Chocolate companies spend a lot of time engineering the fat blend of chocolates so it has a high solid proportion at room temperature but fully liquid at body temperature so that chocolate melts in your mouth.
If you put chocolate in the fridge it will just take longer to make this transition when you put it in your mouth, but as it warms up the effect will be the same - assuming no one is keen on gulping down chunks of hard cold chocolate - it will just stay in your mouth longer to warm up.
I guess the spatial melt profile of it will be different, for example a lump of chocolate at a higher temperature will probably melt all at once, whereas a lump of frozen chocolate will start melting at the edge first and take longer for the entire lump to become molten in your mouth, so more like sucking a sweet than the near instantaneous transition of the whole lump from solid to liquid.

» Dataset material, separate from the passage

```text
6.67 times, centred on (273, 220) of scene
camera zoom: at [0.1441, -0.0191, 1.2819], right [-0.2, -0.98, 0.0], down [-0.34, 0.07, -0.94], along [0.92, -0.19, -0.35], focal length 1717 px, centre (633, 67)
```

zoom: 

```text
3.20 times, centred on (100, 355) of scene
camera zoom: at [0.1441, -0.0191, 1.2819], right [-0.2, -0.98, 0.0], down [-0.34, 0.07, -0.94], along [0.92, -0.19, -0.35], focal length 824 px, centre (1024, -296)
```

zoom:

Fat bloom is kind of interesting The fat in chocolate can exist in different crystalline states called polymorphs. A bit like carbon, that can exist as graphite or diamond. In chocolate the product is made from a less stable polymorph. When the chocolate is melted and then recrystallises it may form into a different polymorph (the more stable one) with a different colour (this is the change in colour you see). The effect is harmless but is considered by consumers to be un apeallling.
There are people who spend their whole lives doing this sort of stuff. Carefully engineering the formulation of chocolate so it performs in a particular way in your mouth. I can imagine they are horrified by people bunging the stuff in the freezer before eating it and ruining the mouth feel effects they are trying to generate.